>> BEGIN Selection

Rose has been delicately unwrapped by a lumbering earth-mover, whose
butch driver boasts that he can "slice the mud to the thickness of a
cigarette-paper.” Trowels have gently scraped the clay from the chalk and
brick foundations, revealing the definite lines of the 18-sided outer wall
of the theatre. Within, is the floor of Tudor mortar, packed with animal
bones, hazelnuts and the lathe and plaster of collapsed walls. Not much, you
might think: but for those with eyes to see, enough to have scholars racing
across the Atlantic to examine, photograph and, touchingly, to caress the
relics.

Theatre people share such veneration.
Tipped off by Roger Rees, scores of us have run to the muddy site of
our dreams. Rose was one of that cluster of open-roofed playhouses,
custom-built to stage the works of William Shakespeare and his rivals. They
traded for some 60 unmatchable years, until Cromwell banned theatre-going in
1642. There have never been theatres like them, anywhere else in the world.
The most revered, these days, is the Globe, where Shakespeare's mature plays
were first performed. A reproduction of the Globe is currently being built
by the American actor Sam Wanamaker, only a shout away from the real Rose.
The irony of that enterprise, patronised by Prince Philip and mainly
financed from USA, is that no one honestly knows what any of the Elizabethan
playhouses looked like in detail. The only contemporary illustration of a
stage and auditorium, was sketched from a description in a letter.
Otherwise, scholars have depended on unreliable etchings of London and on
the diaries and accounts of the impresario Philip Henslowe. Henslowe built
the Rose Theatre in 1583. This current opportunity to compare his written
records with actual bricks and mortar, explains the excitement of
archaeologists and theatre historians. As the whole site is gradually
cleared, academics have on increasingly complete picture of what the theatre
looked like and how it worked. On a scale of rarity value, the priceless old
Rose makes ancient Greek and Roman amphitheatres seem two-a-penny.

>> END Selection
>> BEGIN Recorded data

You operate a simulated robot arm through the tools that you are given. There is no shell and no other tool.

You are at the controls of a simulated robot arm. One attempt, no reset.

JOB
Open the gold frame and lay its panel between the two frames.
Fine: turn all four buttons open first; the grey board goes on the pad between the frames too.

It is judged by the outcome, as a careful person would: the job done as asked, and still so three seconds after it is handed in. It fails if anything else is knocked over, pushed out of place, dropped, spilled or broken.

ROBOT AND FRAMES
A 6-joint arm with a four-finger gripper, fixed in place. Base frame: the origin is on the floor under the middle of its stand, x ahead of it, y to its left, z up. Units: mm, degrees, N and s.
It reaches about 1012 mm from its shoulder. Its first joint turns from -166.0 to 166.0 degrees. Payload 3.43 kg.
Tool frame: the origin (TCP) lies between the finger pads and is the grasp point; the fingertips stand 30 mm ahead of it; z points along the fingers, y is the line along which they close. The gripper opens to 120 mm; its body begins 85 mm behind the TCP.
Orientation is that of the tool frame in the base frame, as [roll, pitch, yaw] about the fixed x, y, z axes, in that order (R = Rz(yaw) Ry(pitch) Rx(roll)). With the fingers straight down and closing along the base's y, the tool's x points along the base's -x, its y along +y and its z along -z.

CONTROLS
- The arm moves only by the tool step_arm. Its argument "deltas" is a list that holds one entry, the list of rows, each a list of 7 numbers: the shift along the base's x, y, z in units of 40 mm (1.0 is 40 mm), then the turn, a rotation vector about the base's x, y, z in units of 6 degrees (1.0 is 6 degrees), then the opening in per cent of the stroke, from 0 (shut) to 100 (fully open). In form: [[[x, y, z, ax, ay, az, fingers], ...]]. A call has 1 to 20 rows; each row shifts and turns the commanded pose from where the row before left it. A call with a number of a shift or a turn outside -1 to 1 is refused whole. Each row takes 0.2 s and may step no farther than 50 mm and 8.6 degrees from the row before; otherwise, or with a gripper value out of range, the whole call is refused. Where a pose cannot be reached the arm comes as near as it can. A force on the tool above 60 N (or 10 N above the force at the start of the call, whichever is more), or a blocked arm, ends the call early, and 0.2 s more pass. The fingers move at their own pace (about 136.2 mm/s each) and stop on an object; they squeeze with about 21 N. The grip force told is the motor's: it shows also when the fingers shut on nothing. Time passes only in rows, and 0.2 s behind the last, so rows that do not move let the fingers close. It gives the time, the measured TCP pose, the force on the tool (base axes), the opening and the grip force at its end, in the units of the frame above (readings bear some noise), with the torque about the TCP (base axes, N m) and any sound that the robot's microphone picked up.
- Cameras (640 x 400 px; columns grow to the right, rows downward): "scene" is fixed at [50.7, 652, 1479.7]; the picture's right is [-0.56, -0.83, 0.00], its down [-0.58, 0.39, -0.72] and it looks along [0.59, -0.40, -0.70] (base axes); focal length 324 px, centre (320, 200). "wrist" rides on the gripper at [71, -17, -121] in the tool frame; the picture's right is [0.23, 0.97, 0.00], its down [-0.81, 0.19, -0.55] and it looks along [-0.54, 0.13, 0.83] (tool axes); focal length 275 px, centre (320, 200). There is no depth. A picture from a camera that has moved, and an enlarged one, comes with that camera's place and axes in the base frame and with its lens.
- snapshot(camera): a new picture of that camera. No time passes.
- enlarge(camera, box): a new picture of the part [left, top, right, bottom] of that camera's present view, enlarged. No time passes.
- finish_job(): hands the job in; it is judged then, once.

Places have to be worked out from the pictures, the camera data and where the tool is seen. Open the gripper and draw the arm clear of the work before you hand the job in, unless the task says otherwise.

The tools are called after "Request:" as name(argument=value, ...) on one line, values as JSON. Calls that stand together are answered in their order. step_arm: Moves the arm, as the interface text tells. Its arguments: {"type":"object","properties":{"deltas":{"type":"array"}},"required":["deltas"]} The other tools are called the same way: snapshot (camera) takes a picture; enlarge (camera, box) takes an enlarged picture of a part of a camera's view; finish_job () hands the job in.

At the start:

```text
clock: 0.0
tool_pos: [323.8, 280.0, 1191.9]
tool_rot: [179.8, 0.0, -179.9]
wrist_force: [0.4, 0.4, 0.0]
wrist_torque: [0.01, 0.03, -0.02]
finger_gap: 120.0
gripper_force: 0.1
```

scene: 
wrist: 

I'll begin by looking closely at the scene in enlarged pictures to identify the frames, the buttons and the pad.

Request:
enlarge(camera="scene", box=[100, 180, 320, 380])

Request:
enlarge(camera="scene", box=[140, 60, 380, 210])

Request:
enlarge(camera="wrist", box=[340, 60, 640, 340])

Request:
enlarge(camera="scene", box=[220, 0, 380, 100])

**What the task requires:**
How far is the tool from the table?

>> END Recorded data

**What the task requires:**
Give the continuation of the selection.

**Exercise response:**
With the manager Henslowe, two other men are synonymous with Rose. His
son in-law and star was Edward Alleyn, the richest actor in a period of
basically commercial theatre, partly 'sponsored' (as we have to say these
days) by rich patrons. He spent his fortune on founding Dulwich College,
where his portrait hangs. Alleyn's greatest roles were written by Henslowe's
young and greatest playwright, Christopher Marlowe.
Marlowe and Shakespeare were both born in 1564. In their early
twenties, they were both writing very popular plays, some of them first
performed at the Rose. But whereas Shakespeare's private life is mainly a
matter of surmise, Marlowe survives as a much more recognisable personality.
After attending King's College in his hometown of Canterbury, he won a
scholarship to Cambridge and met his lifelong friend, the poet Tom Watson.
At Pembroke College, where he wrote his first sensation for the stage,
Tamburlaine the Great, there is a plaque to his memory. This should, by
rights, have been painted pink, because by the time Marlowe had set up house
with Watson in London, he was prepared to boast that he was homosexual.

'Gay' seems too sunny a word for Marlowe. His hell-raising, in public
and private, once landed him in prison and finally in the grave. He was
employed by Elizabeth I's secret service, spying on Catholics. He was,
illegally, an atheist. Outside his small but intense output of plays and
poetry, his most celebrated words were: "All they that love not tobacco and
boys are fools." (This in an age when "the detestable and abominable vice"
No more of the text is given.